#### AVAILABLE DATA

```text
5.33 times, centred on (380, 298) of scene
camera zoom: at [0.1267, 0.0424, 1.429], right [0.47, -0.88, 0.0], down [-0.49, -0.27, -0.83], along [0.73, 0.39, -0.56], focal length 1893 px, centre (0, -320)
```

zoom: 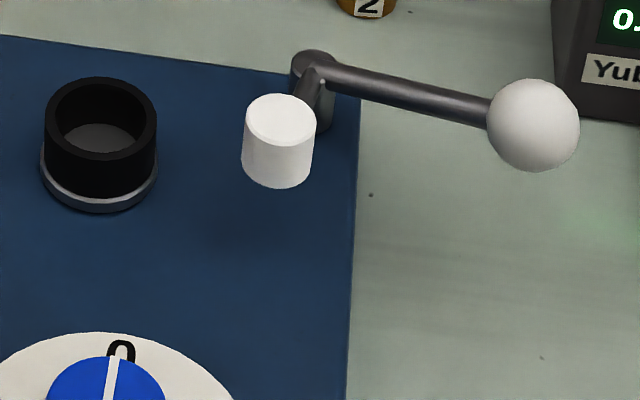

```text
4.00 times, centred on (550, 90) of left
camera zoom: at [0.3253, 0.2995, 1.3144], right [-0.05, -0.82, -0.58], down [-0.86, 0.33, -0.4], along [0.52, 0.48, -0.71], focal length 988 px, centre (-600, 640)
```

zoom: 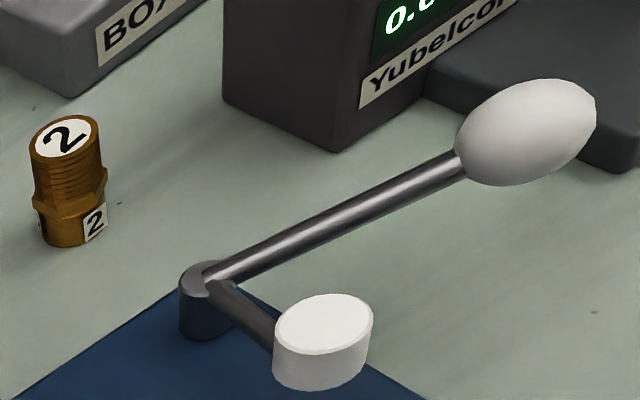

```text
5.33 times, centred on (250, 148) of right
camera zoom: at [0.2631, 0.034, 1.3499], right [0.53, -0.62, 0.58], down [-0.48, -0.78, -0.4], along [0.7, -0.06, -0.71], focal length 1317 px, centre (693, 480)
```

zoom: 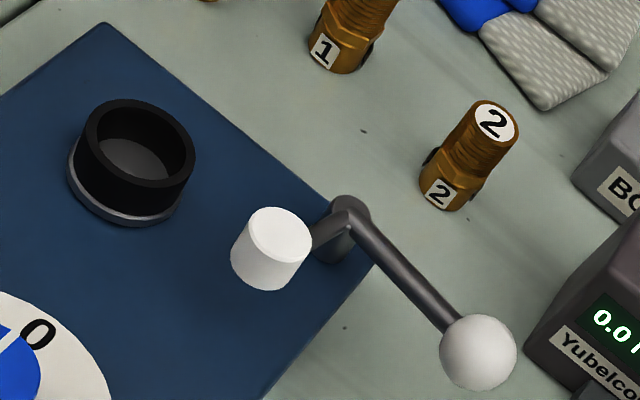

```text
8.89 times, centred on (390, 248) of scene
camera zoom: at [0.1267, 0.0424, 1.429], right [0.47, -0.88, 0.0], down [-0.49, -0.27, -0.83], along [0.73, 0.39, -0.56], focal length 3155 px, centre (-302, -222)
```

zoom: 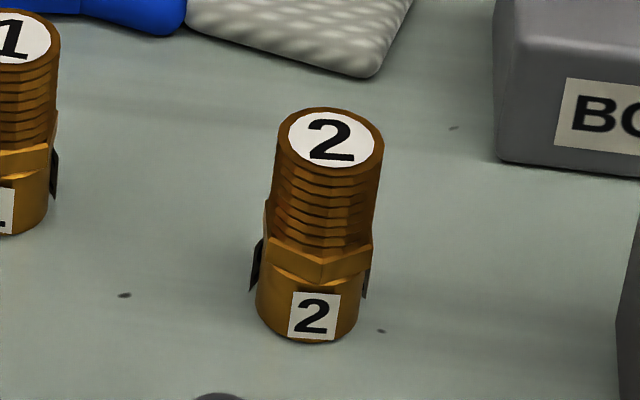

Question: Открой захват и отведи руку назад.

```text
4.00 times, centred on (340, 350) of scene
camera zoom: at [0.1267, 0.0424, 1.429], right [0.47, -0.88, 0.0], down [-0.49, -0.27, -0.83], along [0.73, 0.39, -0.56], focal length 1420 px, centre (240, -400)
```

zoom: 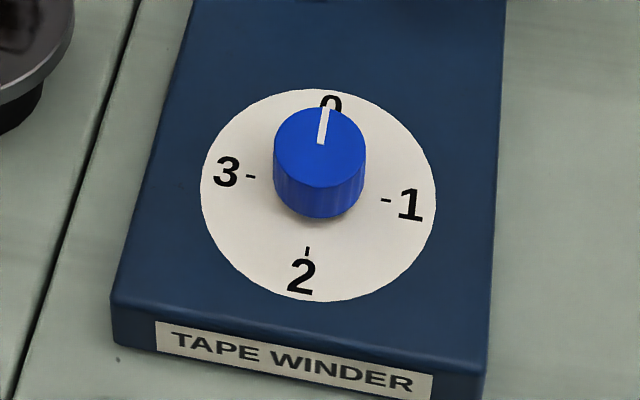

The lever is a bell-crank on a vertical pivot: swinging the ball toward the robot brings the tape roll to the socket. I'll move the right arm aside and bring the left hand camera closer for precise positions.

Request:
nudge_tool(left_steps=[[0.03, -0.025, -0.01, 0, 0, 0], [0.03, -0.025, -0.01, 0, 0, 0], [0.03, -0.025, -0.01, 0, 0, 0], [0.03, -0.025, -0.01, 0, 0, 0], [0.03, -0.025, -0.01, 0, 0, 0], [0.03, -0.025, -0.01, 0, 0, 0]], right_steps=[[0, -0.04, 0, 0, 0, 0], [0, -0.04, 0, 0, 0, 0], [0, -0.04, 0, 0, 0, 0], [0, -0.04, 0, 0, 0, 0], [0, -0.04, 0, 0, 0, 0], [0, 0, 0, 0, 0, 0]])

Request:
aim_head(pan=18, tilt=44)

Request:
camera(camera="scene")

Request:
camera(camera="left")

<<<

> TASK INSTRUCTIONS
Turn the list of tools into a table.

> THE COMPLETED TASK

########

Each line above that includes "times" should be shown.

> THE COMPLETED TASK
5.33 times, centred on (380, 298) of scene
4.00 times, centred on (550, 90) of left
5.33 times, centred on (250, 148) of right
8.89 times, centred on (390, 248) of scene
4.00 times, centred on (340, 350) of scene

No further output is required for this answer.